Saudi Arabia, Dubai, Egypt and other regional bourses were caught in an emerging market downturn last year and the Gulf was hit by shrinking oil revenues, while a severe foreign exchange shortage plagued Egypt. 
There is likely to be more pain ahead. Gulf governments are starting to cut spending in response to cheap oil, which will hurt economic growth this year, while the reduction in oil revenues is pushing up market interest rates. Investors in Egypt have been disappointed by faltering economic reforms. 
Nevertheless, fund managers say there are some reasons for optimism. Expensive equities valuations have come down to more attractive levels; Saudi Arabia’s market is trading at about 13 times this year’s estimated earnings, Egypt at 10 times and Dubai at 8.5 times. 
Reforms to state spending, energy subsidies and tax systems in Gulf states may in the long term put them on a sustainable fiscal footing. Saudi Arabia released a reformist state budget for 2016 on Monday; Bahrain, Kuwait, Oman and maybe Qatar are expected to take similar steps in coming weeks. 

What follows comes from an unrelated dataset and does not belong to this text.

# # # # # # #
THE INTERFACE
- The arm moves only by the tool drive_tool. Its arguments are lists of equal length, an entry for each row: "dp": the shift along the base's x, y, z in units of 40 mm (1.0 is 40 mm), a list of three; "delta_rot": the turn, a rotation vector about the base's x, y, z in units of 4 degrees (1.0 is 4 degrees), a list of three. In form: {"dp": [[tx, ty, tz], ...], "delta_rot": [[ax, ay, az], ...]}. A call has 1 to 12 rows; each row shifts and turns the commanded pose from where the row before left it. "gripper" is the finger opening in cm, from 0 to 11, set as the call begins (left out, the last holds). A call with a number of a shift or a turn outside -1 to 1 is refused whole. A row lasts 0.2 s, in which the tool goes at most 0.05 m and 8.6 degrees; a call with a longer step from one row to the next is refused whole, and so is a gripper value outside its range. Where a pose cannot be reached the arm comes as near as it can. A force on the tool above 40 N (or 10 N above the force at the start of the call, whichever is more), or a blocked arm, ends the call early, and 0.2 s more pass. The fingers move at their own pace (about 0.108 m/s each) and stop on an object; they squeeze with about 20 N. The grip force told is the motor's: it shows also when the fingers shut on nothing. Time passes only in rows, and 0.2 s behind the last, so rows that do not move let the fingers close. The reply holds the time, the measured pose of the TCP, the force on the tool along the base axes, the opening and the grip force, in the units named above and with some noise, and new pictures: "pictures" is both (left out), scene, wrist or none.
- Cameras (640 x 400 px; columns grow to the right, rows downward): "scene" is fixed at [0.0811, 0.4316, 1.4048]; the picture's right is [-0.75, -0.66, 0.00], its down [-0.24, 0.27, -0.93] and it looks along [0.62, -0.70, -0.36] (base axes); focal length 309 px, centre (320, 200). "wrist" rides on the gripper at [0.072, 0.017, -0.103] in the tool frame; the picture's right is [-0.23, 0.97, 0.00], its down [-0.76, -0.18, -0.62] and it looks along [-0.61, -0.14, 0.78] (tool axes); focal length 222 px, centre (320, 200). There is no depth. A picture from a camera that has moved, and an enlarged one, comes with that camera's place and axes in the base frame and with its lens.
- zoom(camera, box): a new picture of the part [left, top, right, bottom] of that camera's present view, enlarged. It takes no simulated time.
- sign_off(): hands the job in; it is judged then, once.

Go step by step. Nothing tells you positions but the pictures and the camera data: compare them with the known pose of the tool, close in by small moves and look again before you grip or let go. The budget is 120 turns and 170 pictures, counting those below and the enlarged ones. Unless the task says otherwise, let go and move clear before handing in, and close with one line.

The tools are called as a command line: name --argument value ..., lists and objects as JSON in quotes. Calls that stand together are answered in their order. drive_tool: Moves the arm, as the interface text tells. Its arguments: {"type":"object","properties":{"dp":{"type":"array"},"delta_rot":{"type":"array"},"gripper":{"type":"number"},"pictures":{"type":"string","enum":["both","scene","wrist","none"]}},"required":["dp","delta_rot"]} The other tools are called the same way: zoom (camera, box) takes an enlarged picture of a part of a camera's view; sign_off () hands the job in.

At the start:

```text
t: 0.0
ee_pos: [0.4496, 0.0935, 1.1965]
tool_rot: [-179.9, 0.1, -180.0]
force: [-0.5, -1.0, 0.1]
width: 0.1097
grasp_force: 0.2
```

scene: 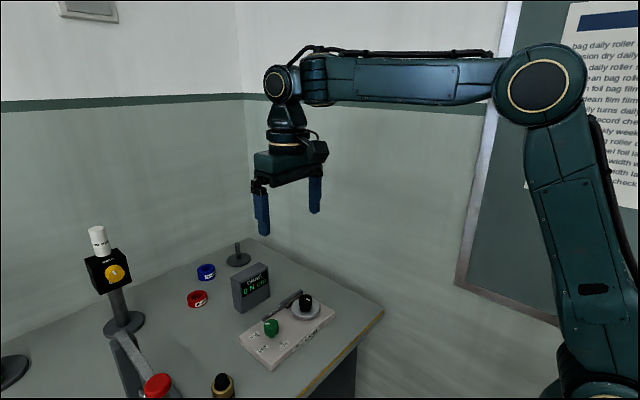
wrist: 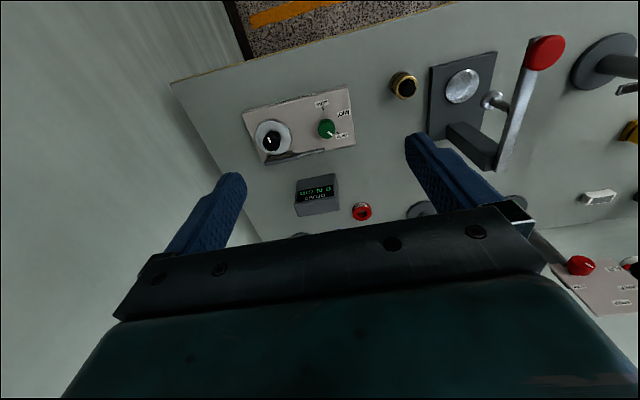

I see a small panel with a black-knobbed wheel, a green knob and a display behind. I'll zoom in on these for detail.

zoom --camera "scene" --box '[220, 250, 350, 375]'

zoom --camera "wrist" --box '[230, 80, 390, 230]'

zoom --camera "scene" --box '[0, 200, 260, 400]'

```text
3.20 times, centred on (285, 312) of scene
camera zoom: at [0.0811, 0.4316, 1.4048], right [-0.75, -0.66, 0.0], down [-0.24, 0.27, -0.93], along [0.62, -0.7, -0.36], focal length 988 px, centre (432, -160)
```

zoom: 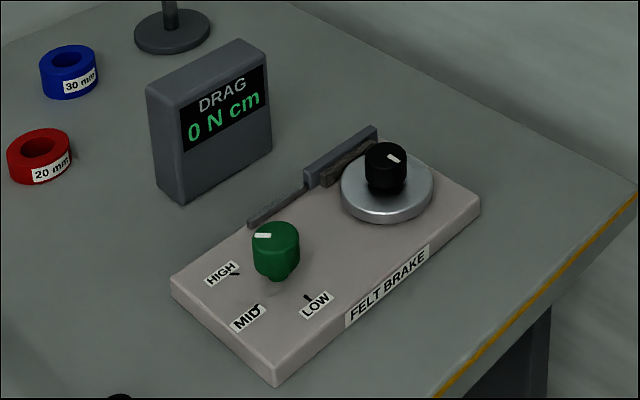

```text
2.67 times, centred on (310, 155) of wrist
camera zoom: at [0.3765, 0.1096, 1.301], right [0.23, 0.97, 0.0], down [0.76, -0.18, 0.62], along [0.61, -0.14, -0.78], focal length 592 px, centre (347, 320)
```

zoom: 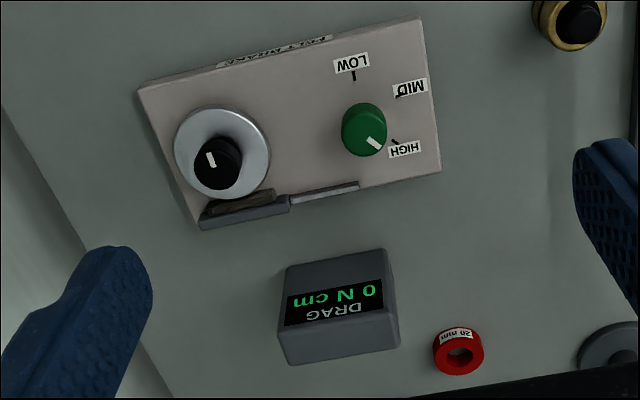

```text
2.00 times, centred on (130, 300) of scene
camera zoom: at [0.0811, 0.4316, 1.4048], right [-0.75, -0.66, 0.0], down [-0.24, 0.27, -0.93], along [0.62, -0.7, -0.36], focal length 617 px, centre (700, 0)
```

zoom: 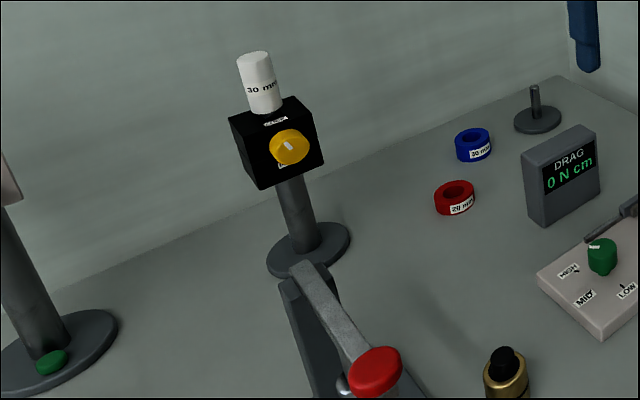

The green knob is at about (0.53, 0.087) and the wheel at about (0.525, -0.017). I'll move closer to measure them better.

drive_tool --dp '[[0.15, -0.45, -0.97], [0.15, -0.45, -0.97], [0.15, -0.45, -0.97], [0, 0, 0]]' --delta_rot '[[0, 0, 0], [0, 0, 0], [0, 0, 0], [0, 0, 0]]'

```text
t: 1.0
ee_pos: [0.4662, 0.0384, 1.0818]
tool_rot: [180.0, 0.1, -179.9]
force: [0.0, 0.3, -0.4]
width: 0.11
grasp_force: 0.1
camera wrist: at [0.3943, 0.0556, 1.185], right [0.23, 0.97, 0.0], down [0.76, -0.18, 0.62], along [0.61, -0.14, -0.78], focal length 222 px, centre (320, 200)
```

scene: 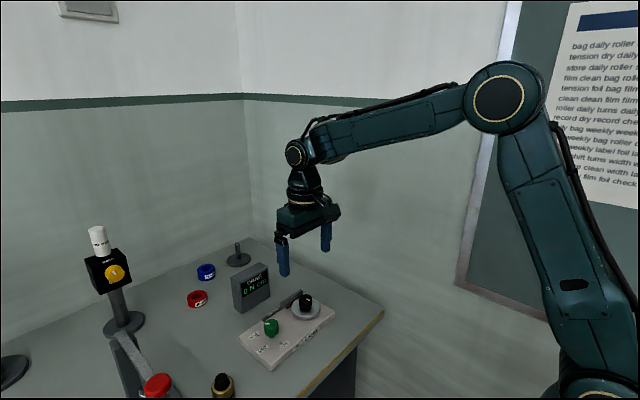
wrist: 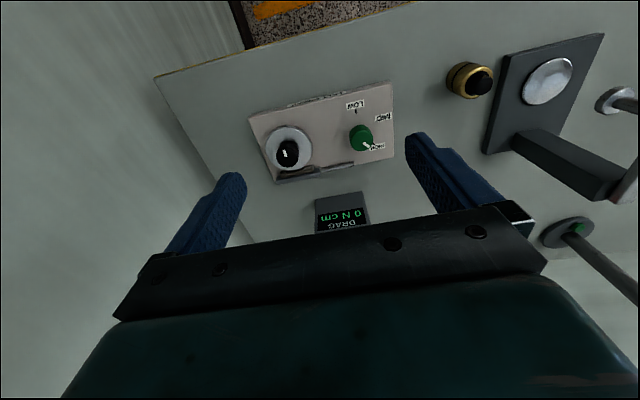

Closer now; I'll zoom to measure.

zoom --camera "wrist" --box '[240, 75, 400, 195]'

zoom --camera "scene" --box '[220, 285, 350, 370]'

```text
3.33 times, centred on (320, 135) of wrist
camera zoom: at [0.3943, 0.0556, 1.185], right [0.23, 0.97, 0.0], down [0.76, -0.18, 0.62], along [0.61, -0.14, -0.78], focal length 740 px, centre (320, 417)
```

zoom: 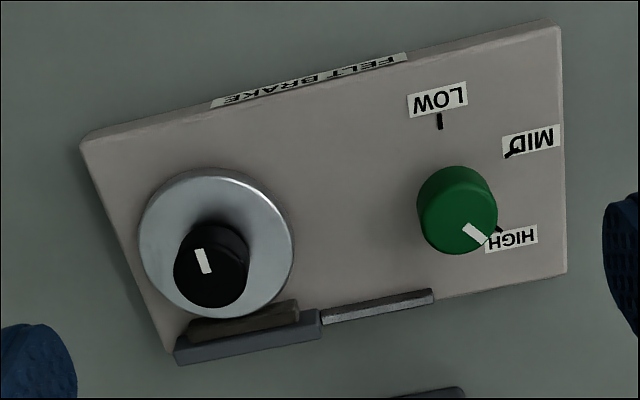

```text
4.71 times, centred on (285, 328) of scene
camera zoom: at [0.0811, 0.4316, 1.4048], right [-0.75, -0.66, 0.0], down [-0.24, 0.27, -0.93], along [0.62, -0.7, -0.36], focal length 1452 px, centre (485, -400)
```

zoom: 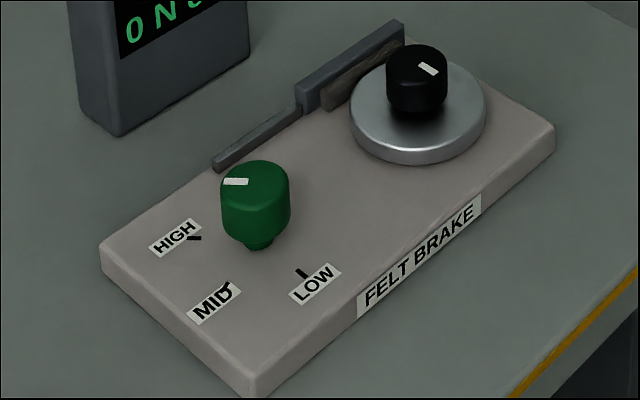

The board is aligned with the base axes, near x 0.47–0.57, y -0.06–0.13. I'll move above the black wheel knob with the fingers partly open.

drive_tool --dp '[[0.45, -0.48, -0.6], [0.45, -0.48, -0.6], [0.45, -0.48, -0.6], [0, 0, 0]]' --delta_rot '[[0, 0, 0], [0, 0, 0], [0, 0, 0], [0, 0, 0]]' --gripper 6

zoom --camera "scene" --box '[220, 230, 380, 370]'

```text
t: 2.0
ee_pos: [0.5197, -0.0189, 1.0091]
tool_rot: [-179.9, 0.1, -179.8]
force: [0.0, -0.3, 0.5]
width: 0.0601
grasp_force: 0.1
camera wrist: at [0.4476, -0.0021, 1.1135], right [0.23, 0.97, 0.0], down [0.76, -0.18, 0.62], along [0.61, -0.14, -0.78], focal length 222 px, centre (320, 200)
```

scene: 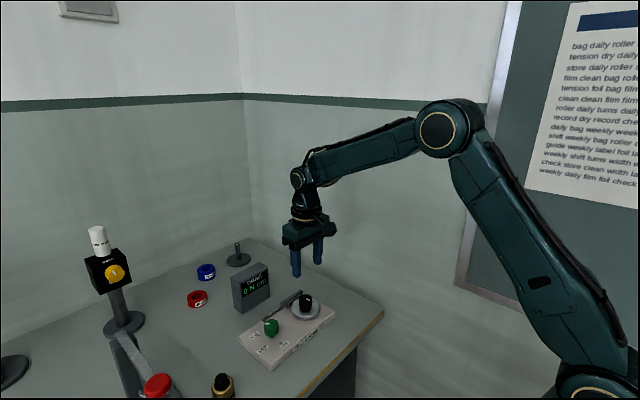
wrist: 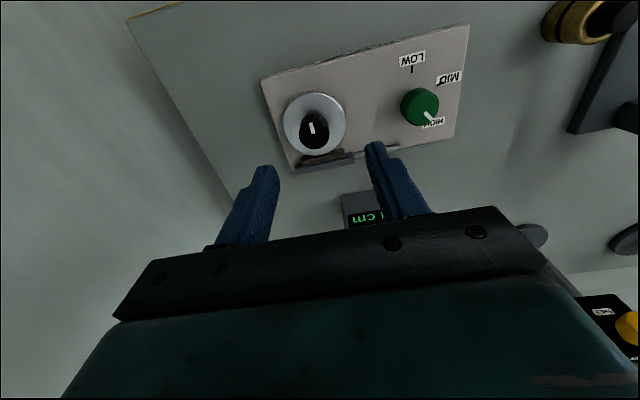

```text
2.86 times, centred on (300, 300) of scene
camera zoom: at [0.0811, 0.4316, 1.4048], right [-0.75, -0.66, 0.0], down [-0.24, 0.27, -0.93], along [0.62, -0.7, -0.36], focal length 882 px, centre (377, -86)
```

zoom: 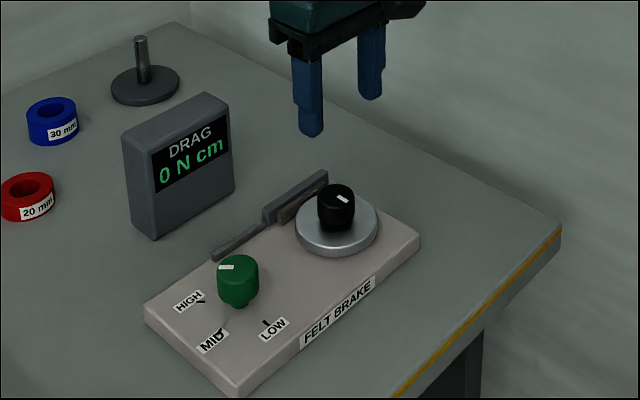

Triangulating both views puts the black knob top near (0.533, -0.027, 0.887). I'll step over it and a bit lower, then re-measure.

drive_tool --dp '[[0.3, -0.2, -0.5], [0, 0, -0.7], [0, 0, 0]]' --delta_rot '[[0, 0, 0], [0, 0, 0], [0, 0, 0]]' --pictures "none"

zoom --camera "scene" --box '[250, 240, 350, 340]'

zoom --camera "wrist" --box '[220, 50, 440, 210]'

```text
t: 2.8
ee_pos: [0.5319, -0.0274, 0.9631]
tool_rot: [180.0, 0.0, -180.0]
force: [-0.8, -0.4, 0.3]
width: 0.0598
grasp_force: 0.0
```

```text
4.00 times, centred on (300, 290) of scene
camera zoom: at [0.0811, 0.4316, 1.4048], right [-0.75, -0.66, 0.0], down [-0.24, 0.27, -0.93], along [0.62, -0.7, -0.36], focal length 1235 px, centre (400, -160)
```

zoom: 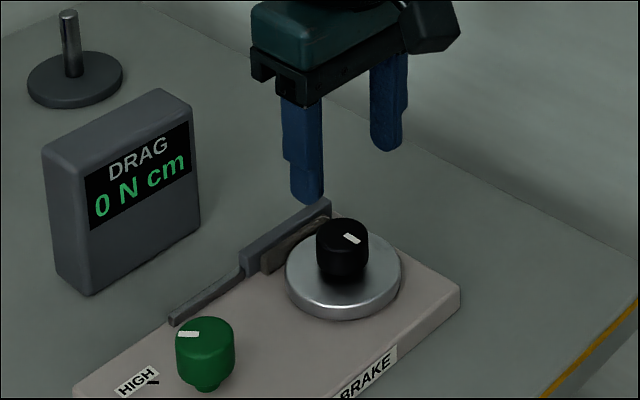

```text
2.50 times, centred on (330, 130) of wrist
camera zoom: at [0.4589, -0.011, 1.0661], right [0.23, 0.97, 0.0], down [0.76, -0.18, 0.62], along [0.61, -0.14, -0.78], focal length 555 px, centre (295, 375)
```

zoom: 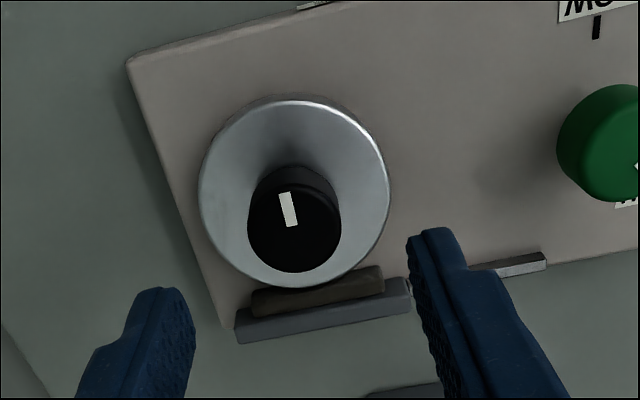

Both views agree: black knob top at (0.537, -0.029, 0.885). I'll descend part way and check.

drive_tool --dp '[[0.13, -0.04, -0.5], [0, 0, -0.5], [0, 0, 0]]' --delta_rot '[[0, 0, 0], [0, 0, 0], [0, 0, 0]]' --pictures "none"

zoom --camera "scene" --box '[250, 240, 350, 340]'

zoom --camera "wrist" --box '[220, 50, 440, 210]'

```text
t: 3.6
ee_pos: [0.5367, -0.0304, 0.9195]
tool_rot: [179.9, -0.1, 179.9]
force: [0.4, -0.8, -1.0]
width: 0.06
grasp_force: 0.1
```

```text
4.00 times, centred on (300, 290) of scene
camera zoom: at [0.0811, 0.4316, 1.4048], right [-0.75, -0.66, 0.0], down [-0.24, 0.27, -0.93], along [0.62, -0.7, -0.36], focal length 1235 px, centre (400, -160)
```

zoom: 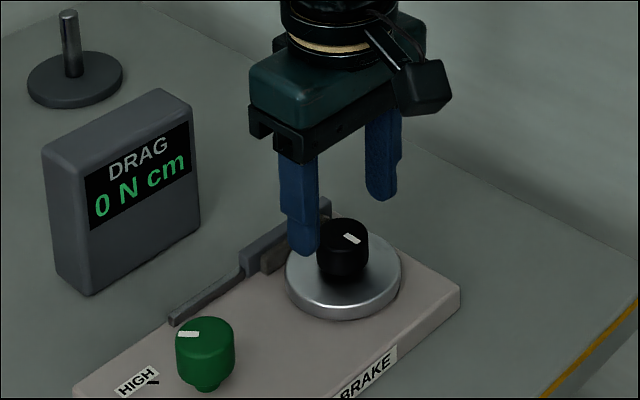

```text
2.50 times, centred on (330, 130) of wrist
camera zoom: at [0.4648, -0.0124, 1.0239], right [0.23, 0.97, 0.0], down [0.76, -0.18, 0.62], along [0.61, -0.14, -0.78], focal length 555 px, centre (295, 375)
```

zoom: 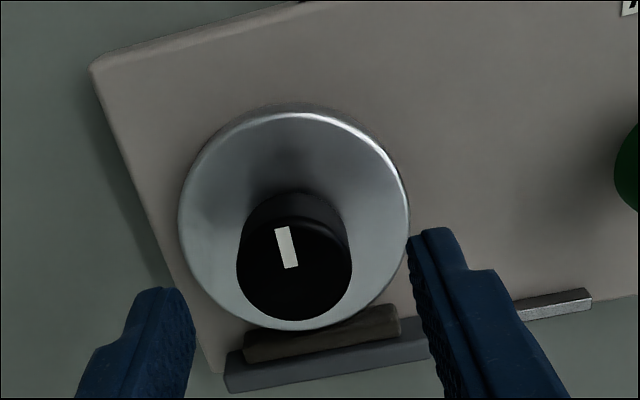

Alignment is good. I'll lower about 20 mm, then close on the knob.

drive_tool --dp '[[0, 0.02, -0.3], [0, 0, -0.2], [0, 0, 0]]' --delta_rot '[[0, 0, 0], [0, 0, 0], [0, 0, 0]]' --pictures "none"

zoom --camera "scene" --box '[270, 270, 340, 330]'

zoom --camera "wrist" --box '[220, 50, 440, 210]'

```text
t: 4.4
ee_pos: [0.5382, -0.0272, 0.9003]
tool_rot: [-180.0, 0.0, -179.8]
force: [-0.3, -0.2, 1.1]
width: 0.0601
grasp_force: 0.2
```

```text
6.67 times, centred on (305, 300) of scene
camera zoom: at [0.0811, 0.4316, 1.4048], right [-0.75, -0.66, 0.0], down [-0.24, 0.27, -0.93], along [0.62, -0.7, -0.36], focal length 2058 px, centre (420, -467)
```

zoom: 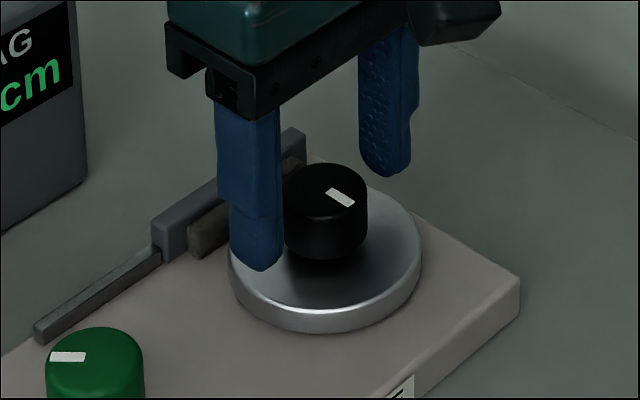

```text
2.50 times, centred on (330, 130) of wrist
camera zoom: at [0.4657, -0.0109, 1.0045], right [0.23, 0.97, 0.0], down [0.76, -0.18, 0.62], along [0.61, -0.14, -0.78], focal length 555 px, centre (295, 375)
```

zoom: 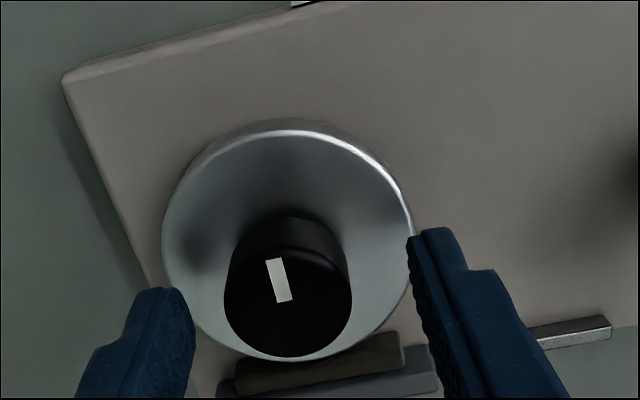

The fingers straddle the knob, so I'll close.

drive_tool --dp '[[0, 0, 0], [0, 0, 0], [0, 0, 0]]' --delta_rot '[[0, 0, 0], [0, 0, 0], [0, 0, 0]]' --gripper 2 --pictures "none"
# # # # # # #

A Reuters survey of 14 leading Middle East fund managers, published yesterday, found 50% expecting to raise their regional equity allocations in the next three months, and 14% expecting to cut them - the largest bullish balance since February 2014. 
“Some stocks have been pressured by aggressive, redemption-driven selling flows after oil prices fell, and this correction offers medium- to long-term investors the opportunity to increase their exposure to fundamentally robust companies,” said Sachin Mohindra, portfolio manager at Abu Dhabi-based Invest AD. 
The Saudi stock index edged up 0.1% yesterday, stabilising after two days of falls triggered by austerity measures in the state budget. It fell 17.1% throughout this year, in line with a 17.2% slide by MSCI’s emerging market index. 
Some petrochemical shares, hit by gas feedstock price rises in the budget, stopped falling yesterday. The biggest stock in the sector, Saudi Basic Industries, edged up 0.3%. 
However, Saudi Kayan lost a further 2.2% and PetroRabigh 2380 fell 2.0% after saying it would restart only gradually its high-olefin fluid catalytic cracker and subordinate units after an extended maintenance period. It estimated the cost of the extra maintenance at 200mn riyals ($53.3mn). 
Major construction firm Abdullah Abdul Mohsin al-Khodari and Sons, which has been struggling with the costs of labour market reform and government spending cuts, rose 0.6% after saying it had taken a 135mn riyal interest-free Islamic loan from its major shareholder. 
Dubai’s index was almost flat, closing with an annual loss of 16.5%. Trading volume more than halved from the previous day as foreign investors took year-end holidays. 
Abu Dhabi gained 0.7% for a 5.6% drop over the year. Telecommunications blue chip Etisalat rose 1.3% on the day while Abu Dhabi National Energy climbed 4.4% after saying it had obtained its first oil from its new Cladhan field development in Britain’s North Sea. 
Egypt’s index rose 0.4% to 7,006 points after breaking technical resistance on its December peak on Wednesday, triggering a minor double bottom formed by the November and December lows and pointing up to around 7,400 points. For the year, it lost 21.5%. 
Ajwa Food Industries gained 7.7% after reporting it swung to a profit in the first nine months of this year from a loss a year earlier. 
The Reuters survey showed sentiment toward Egypt improving as new central bank governor Tarek Amer partially eases - but does not completely eliminate - investors’ worries about the nation’s foreign exchange squeeze. The central bank has repaid foreign funds their backlog of hard currency. 
Elsewhere in the Gulf, Kuwait’s index edged up 0.1% to 5,615 points; Oman’s index fell 0.7% to 5,406 points, while Bahrain’s index rose 0.9% to 1,216 points.